What this exercise asks:
a) Provide the original wording of the given text from "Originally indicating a" as far as "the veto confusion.".
b) How does the given text go on? Write the next part.

Given text:
Who blinked and what does it mean for the future?
The dust is settling, at least for now, in the standoff between the Legislature and the Governor on what we called The Big Oops — a veto error by the Governor which left in question the status of a line item veto after the Legislature adjourned.
Originally indicating a willingness to call the Legislature back into session for a day to address the error, Gov. Kelly Armstrong promptly retreated from that stance when the Attorney General issued an Opinion he’d requested, which was a thinly veiled defense of the Governor’s actions seeking to justify, rather than correct, them. We previously wrote about that, questioning who would decide the issue. Retreating even further, the Governor’s office sought to lobby against the sensible option by feigning worry about the $65,000 cost of a one day special session, despite the millions of dollars associated with the veto confusion.
In the aftermath of the debacle the Governor, of course, did not call the Legislature back to correct his error and the Legislature did not call itself back to do so, either.

Raw data:
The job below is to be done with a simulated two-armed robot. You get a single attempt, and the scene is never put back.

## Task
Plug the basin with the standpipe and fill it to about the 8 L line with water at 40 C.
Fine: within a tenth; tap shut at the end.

Results in order:
a)
Originally indicating a willingness to call the Legislature back into session for a day to address the error, Gov. Kelly Armstrong promptly retreated from that stance when the Attorney General issued an Opinion he’d requested, which was a thinly veiled defense of the Governor’s actions seeking to justify, rather than correct, them. We previously wrote about that, questioning who would decide the issue. Retreating even further, the Governor’s office sought to lobby against the sensible option by feigning worry about the $65,000 cost of a one day special session, despite the millions of dollars associated with the veto confusion.

b)
To fully understand the matter, it’s important to know that a governor may call the Legislature into special session at any time, for virtually any reason, without concern for how long it takes but, while the Legislature may also call itself back into special session, when it does so, each day counts against its Constitutional limit of 80 days in a two-year cycle.
Ultimately, the Legislature “blinked”
Ultimately, the Legislature “blinked” in the standoff because it, in effect, allowed the muddled veto to stand and (absent any action) the embarrassing Attorney General’s Opinion, which strained credulity, to be the last word on the issue…at least for now.
To its credit, however, that may not be the final word on the matter, as the Legislature is not completely ignoring the issue. The Interim Procedure and Arrangements Committee, which normally deals with rather sleepy technical matters of little note, is jumping into the fray to at least hopefully avoid such a problem in the future.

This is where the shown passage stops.